Transcribe the full listing exactly, and drop every picture.

*DATA EXCERPT*.
⁂
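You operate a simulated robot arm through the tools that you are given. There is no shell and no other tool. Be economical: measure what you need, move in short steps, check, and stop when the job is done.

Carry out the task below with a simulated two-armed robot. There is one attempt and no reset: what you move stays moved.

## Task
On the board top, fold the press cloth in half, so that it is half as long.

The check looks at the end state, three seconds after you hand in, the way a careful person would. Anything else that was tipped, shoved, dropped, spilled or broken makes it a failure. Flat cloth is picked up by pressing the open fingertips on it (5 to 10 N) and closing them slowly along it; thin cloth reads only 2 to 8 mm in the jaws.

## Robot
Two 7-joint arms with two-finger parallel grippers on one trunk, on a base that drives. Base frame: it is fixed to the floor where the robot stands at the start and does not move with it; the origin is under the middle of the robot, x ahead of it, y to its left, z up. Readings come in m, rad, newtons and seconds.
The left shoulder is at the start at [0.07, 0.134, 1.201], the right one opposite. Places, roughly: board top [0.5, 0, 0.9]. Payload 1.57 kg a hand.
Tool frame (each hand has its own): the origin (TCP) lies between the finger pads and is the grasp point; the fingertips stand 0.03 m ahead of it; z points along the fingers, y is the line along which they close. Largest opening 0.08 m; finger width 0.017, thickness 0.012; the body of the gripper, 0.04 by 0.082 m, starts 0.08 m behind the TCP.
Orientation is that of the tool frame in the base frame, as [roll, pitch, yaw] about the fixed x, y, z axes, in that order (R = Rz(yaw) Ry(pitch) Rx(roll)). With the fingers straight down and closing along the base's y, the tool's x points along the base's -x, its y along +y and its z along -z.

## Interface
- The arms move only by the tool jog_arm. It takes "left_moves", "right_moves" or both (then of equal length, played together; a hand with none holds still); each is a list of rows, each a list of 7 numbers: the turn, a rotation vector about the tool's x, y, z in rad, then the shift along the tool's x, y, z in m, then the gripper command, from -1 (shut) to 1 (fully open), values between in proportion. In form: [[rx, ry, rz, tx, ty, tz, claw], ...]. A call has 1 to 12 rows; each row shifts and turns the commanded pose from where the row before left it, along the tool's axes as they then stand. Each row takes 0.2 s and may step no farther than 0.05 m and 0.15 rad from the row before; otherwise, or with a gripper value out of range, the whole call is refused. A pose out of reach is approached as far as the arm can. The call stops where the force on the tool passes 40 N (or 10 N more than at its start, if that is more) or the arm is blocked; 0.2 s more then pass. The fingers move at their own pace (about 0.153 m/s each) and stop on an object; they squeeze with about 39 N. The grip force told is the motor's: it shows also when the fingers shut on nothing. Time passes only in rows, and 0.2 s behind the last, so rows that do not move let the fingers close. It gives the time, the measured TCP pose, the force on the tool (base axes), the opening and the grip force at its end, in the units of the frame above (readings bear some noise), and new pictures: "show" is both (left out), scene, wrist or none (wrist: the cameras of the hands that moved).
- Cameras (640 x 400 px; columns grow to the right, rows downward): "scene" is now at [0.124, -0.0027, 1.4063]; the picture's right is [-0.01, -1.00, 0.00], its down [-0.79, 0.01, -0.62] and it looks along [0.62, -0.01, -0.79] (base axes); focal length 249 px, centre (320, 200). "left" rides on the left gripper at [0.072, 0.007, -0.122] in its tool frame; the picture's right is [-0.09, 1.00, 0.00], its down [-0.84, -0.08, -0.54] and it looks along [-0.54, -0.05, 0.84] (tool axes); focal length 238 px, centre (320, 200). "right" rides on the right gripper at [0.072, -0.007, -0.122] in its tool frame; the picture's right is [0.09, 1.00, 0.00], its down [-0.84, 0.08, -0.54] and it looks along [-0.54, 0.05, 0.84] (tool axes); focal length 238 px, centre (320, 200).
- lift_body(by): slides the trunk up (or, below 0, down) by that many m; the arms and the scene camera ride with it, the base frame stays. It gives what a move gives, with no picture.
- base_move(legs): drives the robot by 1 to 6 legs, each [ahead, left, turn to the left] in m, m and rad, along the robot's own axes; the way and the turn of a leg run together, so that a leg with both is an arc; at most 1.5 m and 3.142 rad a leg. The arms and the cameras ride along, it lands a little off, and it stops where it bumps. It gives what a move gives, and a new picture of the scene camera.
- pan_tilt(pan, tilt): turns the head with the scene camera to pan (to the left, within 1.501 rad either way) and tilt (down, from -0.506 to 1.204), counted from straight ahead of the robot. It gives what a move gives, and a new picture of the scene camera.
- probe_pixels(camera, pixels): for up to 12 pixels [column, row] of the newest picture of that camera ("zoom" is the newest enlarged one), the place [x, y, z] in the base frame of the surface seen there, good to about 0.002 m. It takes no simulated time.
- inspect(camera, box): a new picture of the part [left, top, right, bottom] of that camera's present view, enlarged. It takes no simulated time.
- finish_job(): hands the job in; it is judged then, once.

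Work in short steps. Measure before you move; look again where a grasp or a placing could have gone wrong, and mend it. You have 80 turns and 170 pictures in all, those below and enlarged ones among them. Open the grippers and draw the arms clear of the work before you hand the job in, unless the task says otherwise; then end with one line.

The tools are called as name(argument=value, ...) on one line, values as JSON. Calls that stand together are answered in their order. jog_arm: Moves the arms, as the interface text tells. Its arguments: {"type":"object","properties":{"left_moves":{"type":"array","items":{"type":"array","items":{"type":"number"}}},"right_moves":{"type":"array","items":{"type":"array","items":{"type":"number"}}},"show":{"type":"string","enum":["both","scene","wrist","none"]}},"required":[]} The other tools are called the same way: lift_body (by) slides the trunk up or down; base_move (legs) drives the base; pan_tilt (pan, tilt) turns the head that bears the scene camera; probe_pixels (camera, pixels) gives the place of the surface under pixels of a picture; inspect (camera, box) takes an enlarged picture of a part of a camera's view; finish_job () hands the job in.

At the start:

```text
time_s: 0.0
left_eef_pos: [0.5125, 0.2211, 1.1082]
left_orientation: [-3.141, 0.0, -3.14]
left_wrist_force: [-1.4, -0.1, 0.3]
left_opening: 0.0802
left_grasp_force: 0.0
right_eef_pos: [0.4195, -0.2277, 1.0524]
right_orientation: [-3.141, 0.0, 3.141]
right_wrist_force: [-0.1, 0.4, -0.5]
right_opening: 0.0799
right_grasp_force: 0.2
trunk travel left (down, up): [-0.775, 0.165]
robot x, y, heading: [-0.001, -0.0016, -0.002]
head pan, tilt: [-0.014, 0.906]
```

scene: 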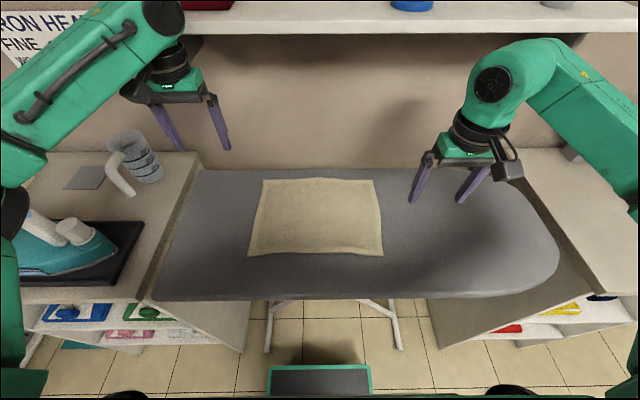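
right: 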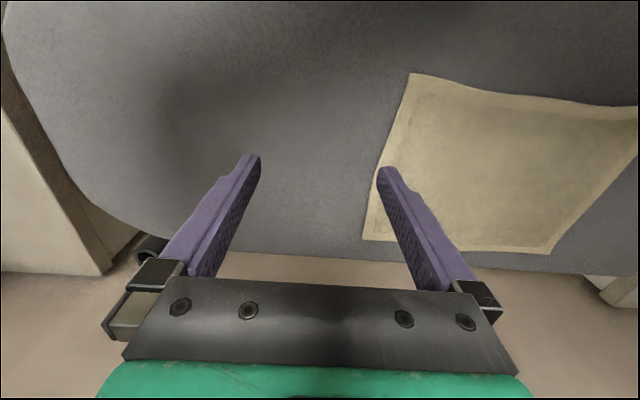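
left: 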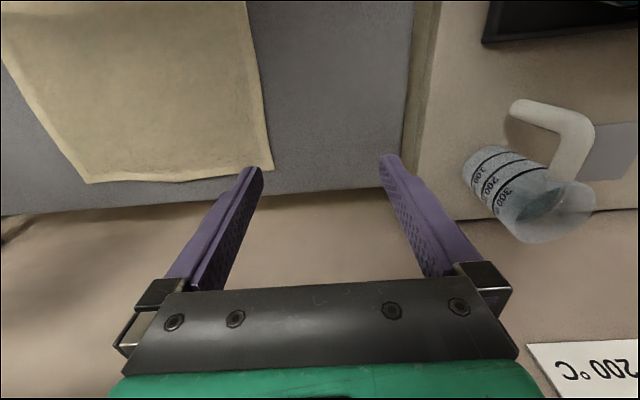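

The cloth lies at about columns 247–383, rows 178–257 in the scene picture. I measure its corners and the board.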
⁂
*SOLUTION TO THIS TASK*.
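You operate a simulated robot arm through the tools that you are given. There is no shell and no other tool. Be economical: measure what you need, move in short steps, check, and stop when the job is done.

Carry out the task below with a simulated two-armed robot. There is one attempt and no reset: what you move stays moved.

## Task
On the board top, fold the press cloth in half, so that it is half as long.

The check looks at the end state, three seconds after you hand in, the way a careful person would. Anything else that was tipped, shoved, dropped, spilled or broken makes it a failure. Flat cloth is picked up by pressing the open fingertips on it (5 to 10 N) and closing them slowly along it; thin cloth reads only 2 to 8 mm in the jaws.

## Robot
Two 7-joint arms with two-finger parallel grippers on one trunk, on a base that drives. Base frame: it is fixed to the floor where the robot stands at the start and does not move with it; the origin is under the middle of the robot, x ahead of it, y to its left, z up. Readings come in m, rad, newtons and seconds.
The left shoulder is at the start at [0.07, 0.134, 1.201], the right one opposite. Places, roughly: board top [0.5, 0, 0.9]. Payload 1.57 kg a hand.
Tool frame (each hand has its own): the origin (TCP) lies between the finger pads and is the grasp point; the fingertips stand 0.03 m ahead of it; z points along the fingers, y is the line along which they close. Largest opening 0.08 m; finger width 0.017, thickness 0.012; the body of the gripper, 0.04 by 0.082 m, starts 0.08 m behind the TCP.
Orientation is that of the tool frame in the base frame, as [roll, pitch, yaw] about the fixed x, y, z axes, in that order (R = Rz(yaw) Ry(pitch) Rx(roll)). With the fingers straight down and closing along the base's y, the tool's x points along the base's -x, its y along +y and its z along -z.

## Interface
- The arms move only by the tool jog_arm. It takes "left_moves", "right_moves" or both (then of equal length, played together; a hand with none holds still); each is a list of rows, each a list of 7 numbers: the turn, a rotation vector about the tool's x, y, z in rad, then the shift along the tool's x, y, z in m, then the gripper command, from -1 (shut) to 1 (fully open), values between in proportion. In form: [[rx, ry, rz, tx, ty, tz, claw], ...]. A call has 1 to 12 rows; each row shifts and turns the commanded pose from where the row before left it, along the tool's axes as they then stand. Each row takes 0.2 s and may step no farther than 0.05 m and 0.15 rad from the row before; otherwise, or with a gripper value out of range, the whole call is refused. A pose out of reach is approached as far as the arm can. The call stops where the force on the tool passes 40 N (or 10 N more than at its start, if that is more) or the arm is blocked; 0.2 s more then pass. The fingers move at their own pace (about 0.153 m/s each) and stop on an object; they squeeze with about 39 N. The grip force told is the motor's: it shows also when the fingers shut on nothing. Time passes only in rows, and 0.2 s behind the last, so rows that do not move let the fingers close. It gives the time, the measured TCP pose, the force on the tool (base axes), the opening and the grip force at its end, in the units of the frame above (readings bear some noise), and new pictures: "show" is both (left out), scene, wrist or none (wrist: the cameras of the hands that moved).
- Cameras (640 x 400 px; columns grow to the right, rows downward): "scene" is now at [0.124, -0.0027, 1.4063]; the picture's right is [-0.01, -1.00, 0.00], its down [-0.79, 0.01, -0.62] and it looks along [0.62, -0.01, -0.79] (base axes); focal length 249 px, centre (320, 200). "left" rides on the left gripper at [0.072, 0.007, -0.122] in its tool frame; the picture's right is [-0.09, 1.00, 0.00], its down [-0.84, -0.08, -0.54] and it looks along [-0.54, -0.05, 0.84] (tool axes); focal length 238 px, centre (320, 200). "right" rides on the right gripper at [0.072, -0.007, -0.122] in its tool frame; the picture's right is [0.09, 1.00, 0.00], its down [-0.84, 0.08, -0.54] and it looks along [-0.54, 0.05, 0.84] (tool axes); focal length 238 px, centre (320, 200).
- lift_body(by): slides the trunk up (or, below 0, down) by that many m; the arms and the scene camera ride with it, the base frame stays. It gives what a move gives, with no picture.
- base_move(legs): drives the robot by 1 to 6 legs, each [ahead, left, turn to the left] in m, m and rad, along the robot's own axes; the way and the turn of a leg run together, so that a leg with both is an arc; at most 1.5 m and 3.142 rad a leg. The arms and the cameras ride along, it lands a little off, and it stops where it bumps. It gives what a move gives, and a new picture of the scene camera.
- pan_tilt(pan, tilt): turns the head with the scene camera to pan (to the left, within 1.501 rad either way) and tilt (down, from -0.506 to 1.204), counted from straight ahead of the robot. It gives what a move gives, and a new picture of the scene camera.
- probe_pixels(camera, pixels): for up to 12 pixels [column, row] of the newest picture of that camera ("zoom" is the newest enlarged one), the place [x, y, z] in the base frame of the surface seen there, good to about 0.002 m. It takes no simulated time.
- inspect(camera, box): a new picture of the part [left, top, right, bottom] of that camera's present view, enlarged. It takes no simulated time.
- finish_job(): hands the job in; it is judged then, once.

Work in short steps. Measure before you move; look again where a grasp or a placing could have gone wrong, and mend it. You have 80 turns and 170 pictures in all, those below and enlarged ones among them. Open the grippers and draw the arms clear of the work before you hand the job in, unless the task says otherwise; then end with one line.

The tools are called as name(argument=value, ...) on one line, values as JSON. Calls that stand together are answered in their order. jog_arm: Moves the arms, as the interface text tells. Its arguments: {"type":"object","properties":{"left_moves":{"type":"array","items":{"type":"array","items":{"type":"number"}}},"right_moves":{"type":"array","items":{"type":"array","items":{"type":"number"}}},"show":{"type":"string","enum":["both","scene","wrist","none"]}},"required":[]} The other tools are called the same way: lift_body (by) slides the trunk up or down; base_move (legs) drives the base; pan_tilt (pan, tilt) turns the head that bears the scene camera; probe_pixels (camera, pixels) gives the place of the surface under pixels of a picture; inspect (camera, box) takes an enlarged picture of a part of a camera's view; finish_job () hands the job in.

At the start:

```text
time_s: 0.0
left_eef_pos: [0.5125, 0.2211, 1.1082]
left_orientation: [-3.141, 0.0, -3.14]
left_wrist_force: [-1.4, -0.1, 0.3]
left_opening: 0.0802
left_grasp_force: 0.0
right_eef_pos: [0.4195, -0.2277, 1.0524]
right_orientation: [-3.141, 0.0, 3.141]
right_wrist_force: [-0.1, 0.4, -0.5]
right_opening: 0.0799
right_grasp_force: 0.2
trunk travel left (down, up): [-0.775, 0.165]
robot x, y, heading: [-0.001, -0.0016, -0.002]
head pan, tilt: [-0.014, 0.906]
```

scene: 
right: 
left: 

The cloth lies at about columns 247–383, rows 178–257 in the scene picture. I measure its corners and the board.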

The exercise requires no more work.